Come il santo da cui ha preso il nome, Bergoglio affronta il lupo di
Gubbio invece di rinchiudersi in sagrestia, di rifugiarsi nel sacro.
Tor Sapienza è una Babele secolarizzata e impoverita. «Due ore al
freddo per ascoltare il Papa: finora se me lo avessero proposto avrei
pensato ad uno scherzo - ride Angelo Giordani, infermiere
quarantenne davanti a San Cirillo Alessandrino -. Sono venuto qui
perché c’è rimasto solo Francesco ad opporsi alle ingiustizie e non
me ne sono pentito. Riesce davvero a scaldare il cuore con parole
semplici e profonde». Eppure la distanza da piazza San Pietro alla
borgata pasoliniana sarebbe un salto nel buio per chiunque altro.
«Non viene per farsi acclamare ma per confrontarsi con noi- evidenzia
Silvia Simonetti-. Si vede subito da come cerca il contatto con i fedeli.
Non vuole sorrisi di circostanza, legge nello sguardo lo stato d’animo,
le preoccupazioni, le angosce, le attese. Nulla di ciò che affligge la
gente gli è estraneo». Se il «pastore deve avere l’odore delle pecore»,
qualunque filtro diventa un ingombro. E così il Pontefice azzera i
formalismi e accetta il dialogo su ogni fronte . Quando sente il grido
di chi protesta a gran voce per il diritto alla casa, rivoluziona il
protocollo, manda il fidato Domenico Giani in mezzo al picchetto
delle bandiere rosse e in un attimo improvvisa un incontro con una
delegazione dei manifestanti anti-sfratti. Una dopo l’altra prende di
petto le emergenze di uno degli angoli più degradati della capitale.
Chiede di parlare con i disoccupati, i malati, i senza tetto.
Risponde alle domande dei bambini del catechismo sulla sua
giornata-tipo, sull’emozione provata al momento dell’elezione, sui
problemi da risolvere in Vaticano. «In queste occasioni Bergoglio
fa il pastore non il maestro- evidenzia il teologo Gianni Gennari-.

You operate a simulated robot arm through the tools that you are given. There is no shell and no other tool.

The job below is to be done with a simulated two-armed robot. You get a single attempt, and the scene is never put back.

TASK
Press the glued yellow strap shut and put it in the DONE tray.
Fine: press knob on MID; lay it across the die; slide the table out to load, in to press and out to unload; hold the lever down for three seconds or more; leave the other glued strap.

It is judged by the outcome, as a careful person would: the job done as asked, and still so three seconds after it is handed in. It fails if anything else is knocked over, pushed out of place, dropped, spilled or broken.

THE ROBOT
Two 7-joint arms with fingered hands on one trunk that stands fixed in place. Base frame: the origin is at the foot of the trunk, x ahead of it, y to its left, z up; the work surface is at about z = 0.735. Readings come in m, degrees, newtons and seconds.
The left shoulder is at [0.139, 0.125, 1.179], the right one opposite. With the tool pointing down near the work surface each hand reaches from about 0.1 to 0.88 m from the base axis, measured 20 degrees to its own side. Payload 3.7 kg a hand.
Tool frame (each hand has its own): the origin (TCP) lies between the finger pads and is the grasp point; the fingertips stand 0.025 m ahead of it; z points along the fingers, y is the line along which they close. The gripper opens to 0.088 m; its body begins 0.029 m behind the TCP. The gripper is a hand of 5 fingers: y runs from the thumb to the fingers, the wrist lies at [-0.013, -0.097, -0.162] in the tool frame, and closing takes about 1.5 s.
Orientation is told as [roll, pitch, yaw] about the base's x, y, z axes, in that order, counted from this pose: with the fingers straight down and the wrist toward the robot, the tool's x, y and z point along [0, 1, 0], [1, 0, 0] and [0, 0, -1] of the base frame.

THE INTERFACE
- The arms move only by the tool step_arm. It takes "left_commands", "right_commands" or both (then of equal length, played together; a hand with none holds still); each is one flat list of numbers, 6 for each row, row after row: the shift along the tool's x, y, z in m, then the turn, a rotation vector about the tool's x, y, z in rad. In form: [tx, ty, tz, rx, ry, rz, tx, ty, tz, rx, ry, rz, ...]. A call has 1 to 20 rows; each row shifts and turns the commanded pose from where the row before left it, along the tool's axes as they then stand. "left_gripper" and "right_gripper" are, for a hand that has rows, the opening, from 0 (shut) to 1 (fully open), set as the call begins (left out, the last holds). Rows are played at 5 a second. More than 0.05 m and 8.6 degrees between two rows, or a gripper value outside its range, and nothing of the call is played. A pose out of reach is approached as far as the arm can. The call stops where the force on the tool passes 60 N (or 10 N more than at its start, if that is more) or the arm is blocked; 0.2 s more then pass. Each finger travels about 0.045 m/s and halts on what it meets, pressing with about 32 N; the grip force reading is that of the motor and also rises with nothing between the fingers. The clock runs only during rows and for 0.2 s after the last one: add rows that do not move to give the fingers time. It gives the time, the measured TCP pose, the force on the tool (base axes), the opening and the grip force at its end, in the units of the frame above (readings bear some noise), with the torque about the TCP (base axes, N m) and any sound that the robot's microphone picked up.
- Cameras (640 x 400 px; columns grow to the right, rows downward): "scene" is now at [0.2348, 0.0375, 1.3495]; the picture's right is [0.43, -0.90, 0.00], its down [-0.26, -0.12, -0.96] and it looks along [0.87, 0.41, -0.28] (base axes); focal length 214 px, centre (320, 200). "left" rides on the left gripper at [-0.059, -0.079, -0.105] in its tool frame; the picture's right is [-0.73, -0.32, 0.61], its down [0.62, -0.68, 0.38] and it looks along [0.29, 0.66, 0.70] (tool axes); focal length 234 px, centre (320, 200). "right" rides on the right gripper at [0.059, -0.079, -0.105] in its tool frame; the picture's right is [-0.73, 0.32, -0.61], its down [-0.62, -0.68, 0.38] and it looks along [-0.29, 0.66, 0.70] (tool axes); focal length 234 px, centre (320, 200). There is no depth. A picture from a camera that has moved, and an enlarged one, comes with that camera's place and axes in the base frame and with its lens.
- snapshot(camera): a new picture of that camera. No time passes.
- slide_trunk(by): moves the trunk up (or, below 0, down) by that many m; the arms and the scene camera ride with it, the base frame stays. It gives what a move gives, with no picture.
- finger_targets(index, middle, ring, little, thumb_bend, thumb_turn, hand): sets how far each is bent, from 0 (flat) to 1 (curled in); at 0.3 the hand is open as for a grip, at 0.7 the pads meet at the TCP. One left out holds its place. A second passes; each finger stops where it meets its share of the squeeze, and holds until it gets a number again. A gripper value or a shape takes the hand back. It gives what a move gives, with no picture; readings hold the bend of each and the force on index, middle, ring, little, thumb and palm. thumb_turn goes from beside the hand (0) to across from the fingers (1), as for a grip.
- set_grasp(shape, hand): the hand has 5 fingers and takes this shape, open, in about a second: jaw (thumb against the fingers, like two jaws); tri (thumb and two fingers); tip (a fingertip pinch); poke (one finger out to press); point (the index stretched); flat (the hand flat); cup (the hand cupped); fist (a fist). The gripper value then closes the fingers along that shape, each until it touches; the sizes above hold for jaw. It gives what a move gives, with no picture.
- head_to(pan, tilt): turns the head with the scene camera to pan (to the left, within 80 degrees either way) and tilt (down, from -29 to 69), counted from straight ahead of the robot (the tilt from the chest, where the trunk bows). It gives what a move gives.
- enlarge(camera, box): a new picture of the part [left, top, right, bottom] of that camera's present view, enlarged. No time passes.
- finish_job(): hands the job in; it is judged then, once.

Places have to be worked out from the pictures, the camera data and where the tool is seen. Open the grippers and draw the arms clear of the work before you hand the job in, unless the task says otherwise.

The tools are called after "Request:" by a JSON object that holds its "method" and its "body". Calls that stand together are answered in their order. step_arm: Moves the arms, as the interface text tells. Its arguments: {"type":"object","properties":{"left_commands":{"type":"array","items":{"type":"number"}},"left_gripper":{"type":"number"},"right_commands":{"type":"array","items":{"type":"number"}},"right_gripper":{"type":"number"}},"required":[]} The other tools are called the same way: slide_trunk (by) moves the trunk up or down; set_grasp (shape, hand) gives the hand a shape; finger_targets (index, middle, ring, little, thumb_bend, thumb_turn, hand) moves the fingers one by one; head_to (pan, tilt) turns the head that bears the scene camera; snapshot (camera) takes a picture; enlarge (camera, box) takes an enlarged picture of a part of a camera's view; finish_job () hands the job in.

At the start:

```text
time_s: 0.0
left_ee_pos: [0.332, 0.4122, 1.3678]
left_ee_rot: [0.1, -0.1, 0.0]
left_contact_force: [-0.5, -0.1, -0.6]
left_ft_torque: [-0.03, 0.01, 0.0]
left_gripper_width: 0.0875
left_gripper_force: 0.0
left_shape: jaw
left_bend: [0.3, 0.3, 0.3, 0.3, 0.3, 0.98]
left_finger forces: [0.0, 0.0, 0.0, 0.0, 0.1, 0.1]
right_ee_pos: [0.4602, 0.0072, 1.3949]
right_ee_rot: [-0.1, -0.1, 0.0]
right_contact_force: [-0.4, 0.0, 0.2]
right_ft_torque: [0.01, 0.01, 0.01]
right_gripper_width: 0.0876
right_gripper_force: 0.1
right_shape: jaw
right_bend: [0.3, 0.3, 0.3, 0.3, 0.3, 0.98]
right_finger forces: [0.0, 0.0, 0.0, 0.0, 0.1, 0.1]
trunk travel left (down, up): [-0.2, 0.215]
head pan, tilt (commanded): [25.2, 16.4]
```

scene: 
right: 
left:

Vuole capire come sta la gente, in quali condizioni vive. Scende
sul terreno concreto dell’esistenza e parla tenendo conto delle
reali condizioni delle persone».
Nonostante il vento gelido, il quartiere si mobilita per accogliere
il suo vescovo: ne fa il portavoce e l’ interprete di istanze disattese
dalle istituzioni. L’ingresso alla parrocchia è sovrastato da uno
striscione: «Papa Francesco non c’è famiglia senza casa». In
tanti premono sulle transenne, gli animi si accendono. Chiedono
di incontrare il Papa ma non figurano nell’elenco. Le forze
dell’ordine proteggono con un cordone di sicurezza la moderna
chiesa che spunta in una distesa sterminata di palazzoni, cantieri
perenni e sale bingo. Il gesto inatteso di Bergoglio cancella il
protocollo e toglie d’impaccio gli organizzatori. Quindi ribalta il
programma, osserva le ferite del tessuto sociale, guarda negli
occhi gli interlocutori, ammansisce gli inferociti. «Se qualcosa vi
ha disturbato in questa visita, un eccesso di organizzazione, di
sicurezza, di paura, sappiate che io non sono d’accordo, io sono
con voi». Francesco unisce Vangelo sociale e spiritualità. La vita
è un cammino, meglio camminare e magari cadere ma comunque
incontrare Gesù. Il Papa commenta a braccio le letture bibliche e
amministra la cresima a nove ragazzi. «Si incontra Gesù anche se
si è peccatori». Anzi «le persone che Gesù cercava di più erano i
peccatori e la gente lo rimproverava, dicevano “questo non è un vero
profeta, “guarda che bella compagnia che ha”. Tutti siamo peccatorie
Gesù ci perdona». Raccomanda di «pregare per me perché ne ho
bisogno». Con la stessa schiettezza all’Angelus ha invocato farmaci
gratis contro l’Aids affinché «ogni malato, nessuno escluso, possa
accedere alle cure di cui ha bisogno». Nel buio squarciato dai
lampeggianti della polizia, i fedeli sfilano lungo stradoni anonimi
che scendono in via Prenestina. Nessuno appare deluso.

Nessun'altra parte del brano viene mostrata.